▶ **TASK OBJECTIVE**
Repeat each line exactly, leaving nothing out. Write them as strings in a JSON array, leaving out blank lines.

══ INFORMATION PROVIDED ══

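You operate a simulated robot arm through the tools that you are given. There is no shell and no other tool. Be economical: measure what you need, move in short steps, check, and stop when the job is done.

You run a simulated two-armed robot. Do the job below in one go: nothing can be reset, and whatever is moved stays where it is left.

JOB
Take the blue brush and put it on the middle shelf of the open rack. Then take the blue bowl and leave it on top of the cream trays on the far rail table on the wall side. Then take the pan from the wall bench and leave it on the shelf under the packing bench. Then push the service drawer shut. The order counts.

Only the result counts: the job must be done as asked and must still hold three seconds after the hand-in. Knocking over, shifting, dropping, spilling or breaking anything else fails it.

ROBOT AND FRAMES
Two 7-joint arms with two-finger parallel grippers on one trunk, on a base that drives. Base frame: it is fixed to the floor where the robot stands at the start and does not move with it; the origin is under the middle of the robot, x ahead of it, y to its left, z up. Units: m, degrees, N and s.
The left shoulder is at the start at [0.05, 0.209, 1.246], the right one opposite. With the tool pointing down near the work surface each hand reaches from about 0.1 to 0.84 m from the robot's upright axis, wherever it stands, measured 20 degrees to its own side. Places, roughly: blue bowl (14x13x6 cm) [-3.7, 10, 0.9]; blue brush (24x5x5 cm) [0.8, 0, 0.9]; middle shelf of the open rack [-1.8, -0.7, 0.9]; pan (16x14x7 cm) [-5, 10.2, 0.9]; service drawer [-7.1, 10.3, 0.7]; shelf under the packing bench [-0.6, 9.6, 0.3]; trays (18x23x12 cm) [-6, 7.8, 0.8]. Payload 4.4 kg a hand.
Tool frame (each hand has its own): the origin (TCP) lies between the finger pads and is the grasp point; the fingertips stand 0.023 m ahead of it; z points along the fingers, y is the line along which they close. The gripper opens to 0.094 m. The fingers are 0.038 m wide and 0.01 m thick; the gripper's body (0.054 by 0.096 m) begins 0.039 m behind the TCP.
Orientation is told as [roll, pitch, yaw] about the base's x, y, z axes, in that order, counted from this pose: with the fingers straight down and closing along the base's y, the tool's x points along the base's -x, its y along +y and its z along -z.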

═══

▶ **ANSWER TO THIS PROBLEM**
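[
  "You operate a simulated robot arm through the tools that you are given. There is no shell and no other tool. Be economical: measure what you need, move in short steps, check, and stop when the job is done.",
  "You run a simulated two-armed robot. Do the job below in one go: nothing can be reset, and whatever is moved stays where it is left.",
  "JOB",
  "Take the blue brush and put it on the middle shelf of the open rack. Then take the blue bowl and leave it on top of the cream trays on the far rail table on the wall side. Then take the pan from the wall bench and leave it on the shelf under the packing bench. Then push the service drawer shut. The order counts.",
  "Only the result counts: the job must be done as asked and must still hold three seconds after the hand-in. Knocking over, shifting, dropping, spilling or breaking anything else fails it.",
  "ROBOT AND FRAMES",
  "Two 7-joint arms with two-finger parallel grippers on one trunk, on a base that drives. Base frame: it is fixed to the floor where the robot stands at the start and does not move with it; the origin is under the middle of the robot, x ahead of it, y to its left, z up. Units: m, degrees, N and s.",
  "The left shoulder is at the start at [0.05, 0.209, 1.246], the right one opposite. With the tool pointing down near the work surface each hand reaches from about 0.1 to 0.84 m from the robot's upright axis, wherever it stands, measured 20 degrees to its own side. Places, roughly: blue bowl (14x13x6 cm) [-3.7, 10, 0.9]; blue brush (24x5x5 cm) [0.8, 0, 0.9]; middle shelf of the open rack [-1.8, -0.7, 0.9]; pan (16x14x7 cm) [-5, 10.2, 0.9]; service drawer [-7.1, 10.3, 0.7]; shelf under the packing bench [-0.6, 9.6, 0.3]; trays (18x23x12 cm) [-6, 7.8, 0.8]. Payload 4.4 kg a hand.",
  "Tool frame (each hand has its own): the origin (TCP) lies between the finger pads and is the grasp point; the fingertips stand 0.023 m ahead of it; z points along the fingers, y is the line along which they close. The gripper opens to 0.094 m. The fingers are 0.038 m wide and 0.01 m thick; the gripper's body (0.054 by 0.096 m) begins 0.039 m behind the TCP.",
  "Orientation is told as [roll, pitch, yaw] about the base's x, y, z axes, in that order, counted from this pose: with the fingers straight down and closing along the base's y, the tool's x points along the base's -x, its y along +y and its z along -z."
]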